Bastards are not named for where they are born but where they are raised.
Remember, Ned is claiming that Jon is his own child. While he was physically born outside of the North, he was brought to live in the North by a Northman. It has more to do with who the bastard was born to and where they live then where they are actually born.
Explanation of Bastard Naming:
Each of the nine constituent regions of the Seven Kingdoms have bastard surnames decreed by custom, not law. Bastards with a high-born parent are given these surnames to hold them apart from their fathers' houses. The parents may give a bastard a different surname if they wish, e.g. Tyrion Tanner. Bastards with no known relation to a noble house have no surname, like other smallfolk.
Examples of bastard naming:
The surname a bastard received appears to be connected to the location the child is raised, though this is not a consistent rule. Because of this, bastards who are half-siblings might have different surnames.
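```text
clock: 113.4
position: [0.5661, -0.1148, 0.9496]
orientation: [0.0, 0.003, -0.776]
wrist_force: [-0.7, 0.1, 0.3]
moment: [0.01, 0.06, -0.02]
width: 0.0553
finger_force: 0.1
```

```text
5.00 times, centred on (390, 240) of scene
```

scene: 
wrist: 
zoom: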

For example, King Robert I Baratheon's eldest bastard, born in the Vale, is called Mya Stone, while his bastard from the Stormlands (fathered on a noblewoman from the Reach) is called Edric Storm. However, whilst Aegor Rivers was raised at Stone Hedge in the Riverlands, his half-brother Brynden, was also called Rivers, despite having lived at least the first few years of his life with his mother at King's Landing in the Crownlands.
So it would have depended on which parent took custody of Jon.
If it had been Rhaegar, Jon would have likely been a Waters since Rhaegar would have taken him back to the Crownlands.
If it had been Lyanna, Jon would have likely still been a Snow since he would have been brought back to the North.